My first experience with the carceral system came at the age of 12, and it lasted a full year. It forever changed my life—and not for the better.
I was abused by the juvenile detention center and the staff who worked there; they placed me in solitary confinement, among other traumatic experiences, simply because I acted out, like all kids do. I never trusted authority again. Those early experiences led me to develop a strong will to fight the injustices that reside within our criminal justice system.
I was raised in a mixed-race Native American and White family in the Hilltop neighborhood of Tacoma, Washington. In the early 1990s, my neighborhood was one of the roughest places to live in the country, ravaged by violence from over-policing, gangs, and drugs. By age 14, I had dropped out of school and followed in the footsteps of the neighborhood drug dealers—my role models—by becoming a dealer myself. I was in and out of juvenile detention centers until, at the age of 22, I was sentenced to 45 years in prison for taking another human’s life while robbing a fellow drug dealer.
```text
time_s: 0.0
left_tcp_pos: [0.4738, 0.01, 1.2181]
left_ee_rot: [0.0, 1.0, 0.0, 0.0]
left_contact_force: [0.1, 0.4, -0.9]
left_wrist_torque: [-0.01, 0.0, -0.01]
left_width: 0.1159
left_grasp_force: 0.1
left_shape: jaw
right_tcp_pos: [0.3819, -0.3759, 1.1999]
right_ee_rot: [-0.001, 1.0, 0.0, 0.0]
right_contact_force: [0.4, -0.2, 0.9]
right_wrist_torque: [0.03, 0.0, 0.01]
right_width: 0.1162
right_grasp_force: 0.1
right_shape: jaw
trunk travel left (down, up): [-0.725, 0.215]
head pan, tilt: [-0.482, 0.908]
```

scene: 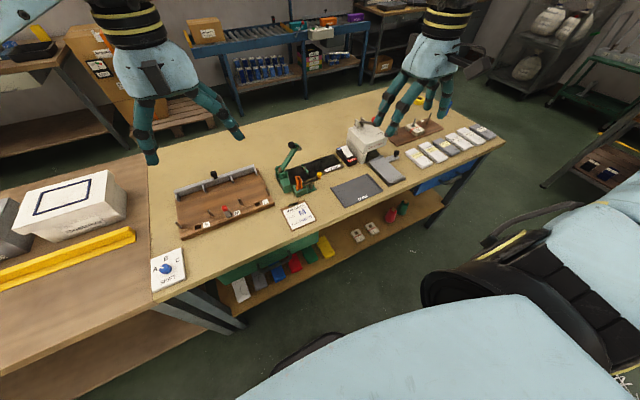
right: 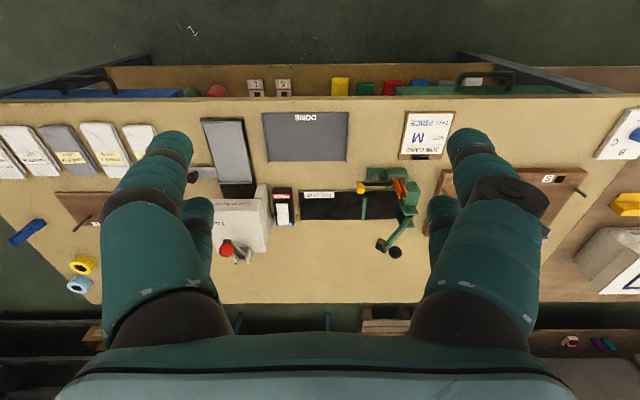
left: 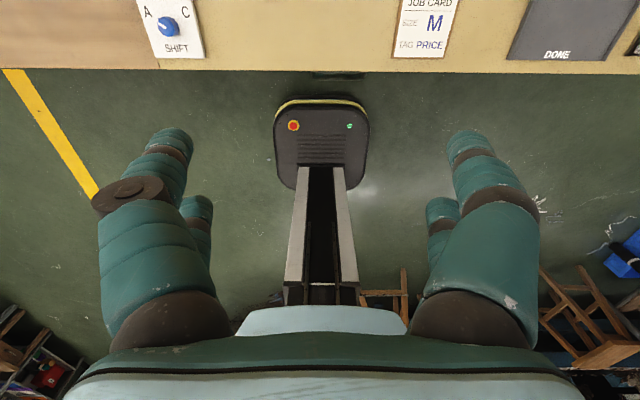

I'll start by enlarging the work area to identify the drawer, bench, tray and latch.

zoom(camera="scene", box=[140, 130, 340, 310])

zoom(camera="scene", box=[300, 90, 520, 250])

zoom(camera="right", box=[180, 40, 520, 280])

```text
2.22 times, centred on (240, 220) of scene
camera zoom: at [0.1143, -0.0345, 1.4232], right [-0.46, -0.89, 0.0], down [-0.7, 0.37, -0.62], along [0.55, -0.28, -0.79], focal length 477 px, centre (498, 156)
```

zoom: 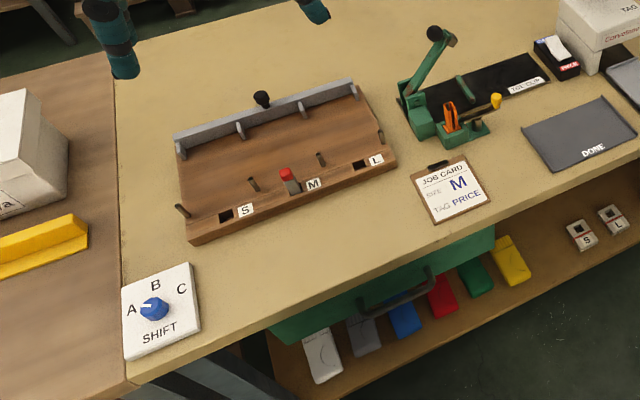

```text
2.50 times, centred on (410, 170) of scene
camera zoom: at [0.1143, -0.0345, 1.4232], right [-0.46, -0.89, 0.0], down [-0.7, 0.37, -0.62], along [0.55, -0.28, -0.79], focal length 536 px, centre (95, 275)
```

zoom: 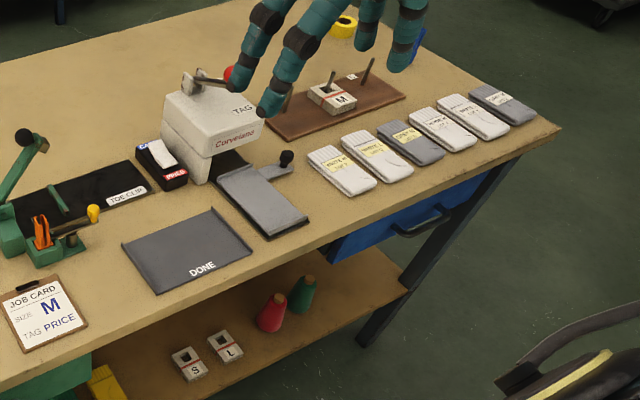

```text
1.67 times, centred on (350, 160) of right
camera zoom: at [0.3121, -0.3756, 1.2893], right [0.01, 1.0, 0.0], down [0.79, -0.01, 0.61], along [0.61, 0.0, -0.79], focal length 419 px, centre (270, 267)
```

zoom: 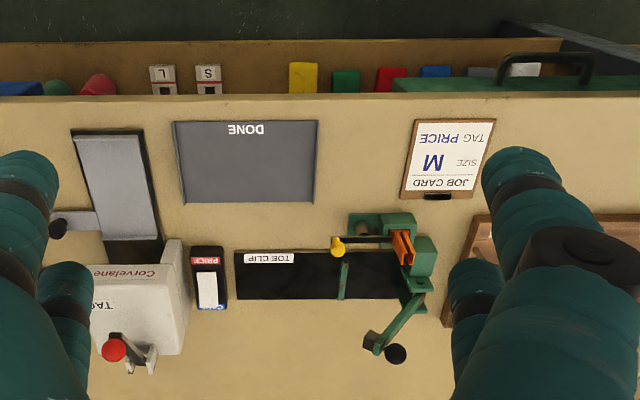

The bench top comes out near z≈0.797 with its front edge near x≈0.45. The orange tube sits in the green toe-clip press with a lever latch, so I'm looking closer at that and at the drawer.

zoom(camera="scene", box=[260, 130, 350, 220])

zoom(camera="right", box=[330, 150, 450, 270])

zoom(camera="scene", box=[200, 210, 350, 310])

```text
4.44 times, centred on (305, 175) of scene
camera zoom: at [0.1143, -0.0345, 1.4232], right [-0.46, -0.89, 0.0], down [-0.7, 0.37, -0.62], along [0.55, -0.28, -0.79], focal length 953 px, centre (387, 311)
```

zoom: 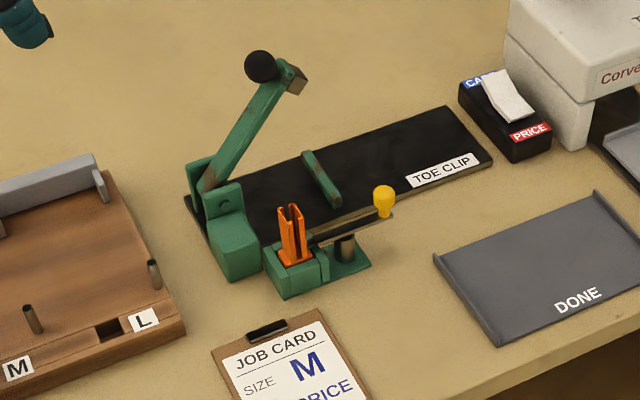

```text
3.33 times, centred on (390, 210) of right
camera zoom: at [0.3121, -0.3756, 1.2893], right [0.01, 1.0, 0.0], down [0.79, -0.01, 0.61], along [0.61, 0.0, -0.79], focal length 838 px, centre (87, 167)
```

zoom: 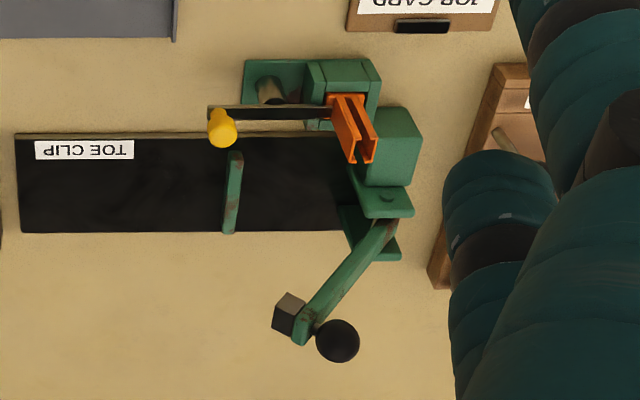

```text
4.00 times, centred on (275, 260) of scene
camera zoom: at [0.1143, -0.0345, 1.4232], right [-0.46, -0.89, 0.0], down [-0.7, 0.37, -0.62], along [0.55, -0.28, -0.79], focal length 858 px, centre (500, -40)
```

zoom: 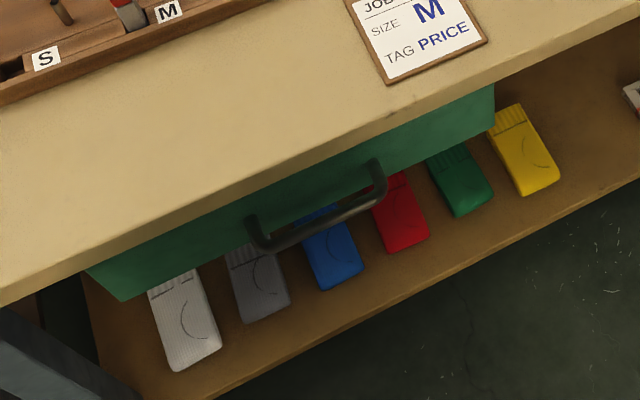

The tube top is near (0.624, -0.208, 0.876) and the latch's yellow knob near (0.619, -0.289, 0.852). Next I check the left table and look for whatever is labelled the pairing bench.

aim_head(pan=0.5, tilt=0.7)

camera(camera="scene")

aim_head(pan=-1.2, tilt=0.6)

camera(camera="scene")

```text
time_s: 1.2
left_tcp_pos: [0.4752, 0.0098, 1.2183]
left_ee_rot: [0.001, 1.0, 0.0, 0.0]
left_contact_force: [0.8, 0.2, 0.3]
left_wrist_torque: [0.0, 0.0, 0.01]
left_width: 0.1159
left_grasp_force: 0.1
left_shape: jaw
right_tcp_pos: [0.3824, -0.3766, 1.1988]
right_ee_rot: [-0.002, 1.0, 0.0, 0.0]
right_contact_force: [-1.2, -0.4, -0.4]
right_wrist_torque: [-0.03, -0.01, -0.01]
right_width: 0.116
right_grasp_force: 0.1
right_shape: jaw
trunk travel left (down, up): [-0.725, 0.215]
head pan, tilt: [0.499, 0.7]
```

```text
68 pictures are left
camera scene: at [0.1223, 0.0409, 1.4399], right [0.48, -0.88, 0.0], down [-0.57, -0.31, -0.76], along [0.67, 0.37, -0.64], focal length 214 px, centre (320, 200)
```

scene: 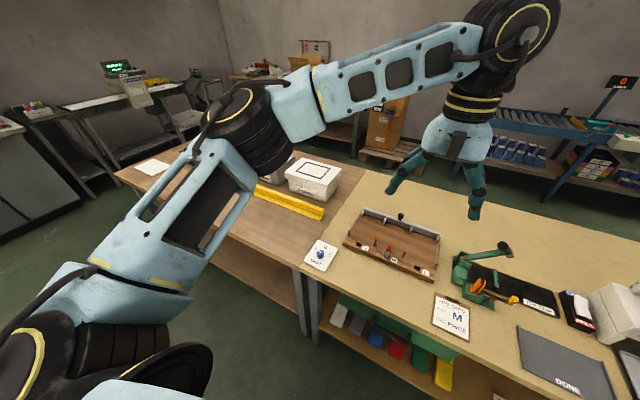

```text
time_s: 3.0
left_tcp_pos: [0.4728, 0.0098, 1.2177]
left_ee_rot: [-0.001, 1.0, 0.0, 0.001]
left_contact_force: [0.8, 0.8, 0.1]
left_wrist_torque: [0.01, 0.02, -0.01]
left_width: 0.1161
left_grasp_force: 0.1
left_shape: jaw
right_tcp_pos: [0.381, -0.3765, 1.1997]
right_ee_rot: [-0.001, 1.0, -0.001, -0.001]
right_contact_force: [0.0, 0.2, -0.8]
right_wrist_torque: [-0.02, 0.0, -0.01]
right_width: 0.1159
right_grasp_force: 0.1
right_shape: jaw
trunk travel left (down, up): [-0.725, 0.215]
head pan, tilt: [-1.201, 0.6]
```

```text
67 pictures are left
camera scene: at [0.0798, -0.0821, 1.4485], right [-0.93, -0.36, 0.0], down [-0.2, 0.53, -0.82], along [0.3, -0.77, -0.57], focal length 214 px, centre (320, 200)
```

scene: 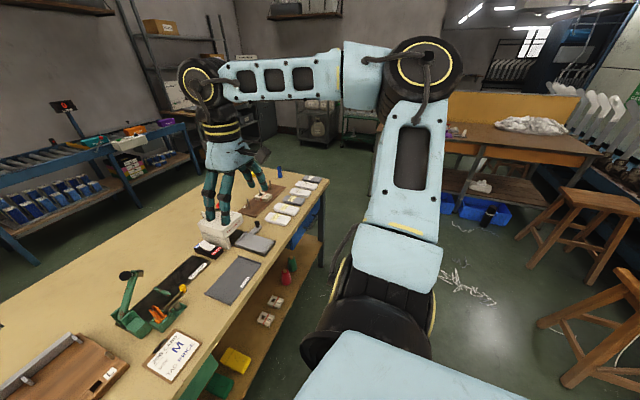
Prior to being imprisoned, I’d never thought about legislation, how a bill gets passed, who’s involved, any of it. I just felt those who come from communities like mine are never a part of the process of making laws. It was easy to have this misconception because everything that passed through the legislature seemed to target my community in a negative way. Never once had I met a legislator during my brief stint at school, or in the streets of my community. Those chosen to represent areas like mine never seemed compelled to grace us with their presence, so I never gave policies, laws, or how they were enacted a second thought. I just figured my voice didn’t matter and that being involved was far above my grasp. I was just a broke kid from a neighborhood no one cared about. And now that I was incarcerated, I felt even more powerless.
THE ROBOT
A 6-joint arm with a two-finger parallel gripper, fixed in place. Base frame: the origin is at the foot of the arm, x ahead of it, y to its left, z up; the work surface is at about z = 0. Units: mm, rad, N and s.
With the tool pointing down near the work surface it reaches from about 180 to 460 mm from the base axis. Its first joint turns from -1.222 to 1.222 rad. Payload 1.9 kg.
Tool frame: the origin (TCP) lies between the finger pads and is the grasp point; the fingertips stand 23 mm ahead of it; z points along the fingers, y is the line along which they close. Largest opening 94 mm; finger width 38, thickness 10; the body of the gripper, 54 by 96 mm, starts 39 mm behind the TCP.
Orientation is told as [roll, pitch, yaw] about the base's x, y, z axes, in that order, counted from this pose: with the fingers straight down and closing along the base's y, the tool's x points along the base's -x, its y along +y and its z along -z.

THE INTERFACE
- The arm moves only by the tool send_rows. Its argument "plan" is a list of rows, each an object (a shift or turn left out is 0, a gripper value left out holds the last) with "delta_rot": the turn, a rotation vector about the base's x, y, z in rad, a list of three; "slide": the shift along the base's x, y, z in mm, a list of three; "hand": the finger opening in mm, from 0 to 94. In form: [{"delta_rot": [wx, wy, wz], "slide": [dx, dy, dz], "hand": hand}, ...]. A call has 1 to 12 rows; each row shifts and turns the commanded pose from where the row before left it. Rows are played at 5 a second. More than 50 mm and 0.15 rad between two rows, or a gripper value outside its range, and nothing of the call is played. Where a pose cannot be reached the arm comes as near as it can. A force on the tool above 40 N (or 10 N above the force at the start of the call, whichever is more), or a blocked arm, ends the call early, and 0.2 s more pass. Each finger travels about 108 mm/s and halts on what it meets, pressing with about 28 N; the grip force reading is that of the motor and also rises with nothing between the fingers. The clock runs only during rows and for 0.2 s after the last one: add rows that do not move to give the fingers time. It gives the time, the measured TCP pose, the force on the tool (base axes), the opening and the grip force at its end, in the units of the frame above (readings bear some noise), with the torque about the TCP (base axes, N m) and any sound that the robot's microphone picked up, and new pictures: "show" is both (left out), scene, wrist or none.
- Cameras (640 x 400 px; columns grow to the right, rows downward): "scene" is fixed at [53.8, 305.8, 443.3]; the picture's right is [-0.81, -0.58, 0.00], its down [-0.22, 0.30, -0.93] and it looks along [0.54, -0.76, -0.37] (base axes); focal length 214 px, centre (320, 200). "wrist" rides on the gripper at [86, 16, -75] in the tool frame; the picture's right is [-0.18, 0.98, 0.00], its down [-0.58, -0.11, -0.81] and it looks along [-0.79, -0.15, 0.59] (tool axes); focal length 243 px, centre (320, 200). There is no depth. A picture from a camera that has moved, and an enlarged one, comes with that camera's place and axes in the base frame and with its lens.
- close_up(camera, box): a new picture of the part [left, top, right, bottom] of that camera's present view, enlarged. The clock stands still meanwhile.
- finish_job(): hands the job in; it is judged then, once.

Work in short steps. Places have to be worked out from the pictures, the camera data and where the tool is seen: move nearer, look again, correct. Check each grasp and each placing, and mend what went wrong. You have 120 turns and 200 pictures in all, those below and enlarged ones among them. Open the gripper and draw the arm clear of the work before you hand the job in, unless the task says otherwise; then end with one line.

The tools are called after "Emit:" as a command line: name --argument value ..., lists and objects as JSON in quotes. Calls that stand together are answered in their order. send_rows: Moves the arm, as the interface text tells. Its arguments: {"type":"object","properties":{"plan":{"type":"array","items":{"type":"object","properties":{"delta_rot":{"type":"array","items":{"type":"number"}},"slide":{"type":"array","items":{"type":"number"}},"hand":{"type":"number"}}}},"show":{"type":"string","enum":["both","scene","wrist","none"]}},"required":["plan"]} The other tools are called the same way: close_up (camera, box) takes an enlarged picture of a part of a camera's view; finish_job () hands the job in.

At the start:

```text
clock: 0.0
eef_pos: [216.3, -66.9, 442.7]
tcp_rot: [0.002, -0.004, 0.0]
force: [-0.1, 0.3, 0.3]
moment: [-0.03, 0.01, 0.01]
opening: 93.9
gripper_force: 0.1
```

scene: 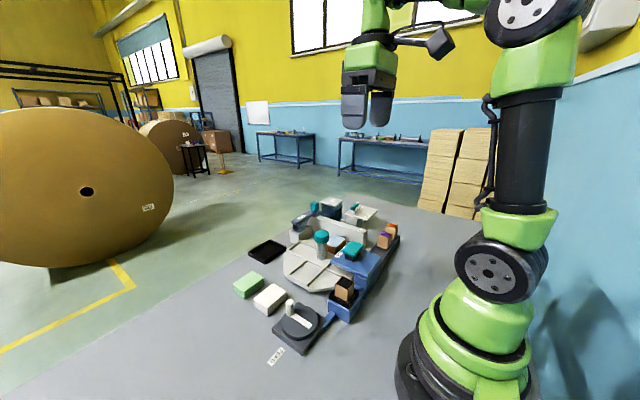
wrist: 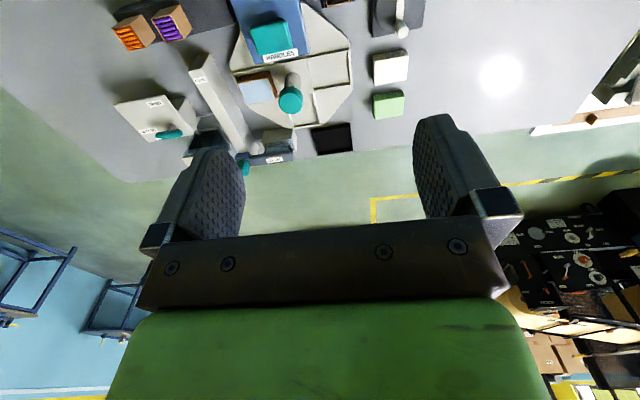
It wasn’t until my early 30s, about a decade into my sentence, that I realized how powerful my voice was in the political arena. Collaborations and political education with the people incarcerated alongside me led to drafting the kind of legislation we wanted to see in issues around sentence reform, racial disparities, and the mistreatment of impoverished communities. It began when a friend incarcerated at the same prison, Nick Hacheney, invited me to attend a Concerned Lifers Organization meeting at the Washington State Reformatory in Monroe, about 40 minutes outside Seattle.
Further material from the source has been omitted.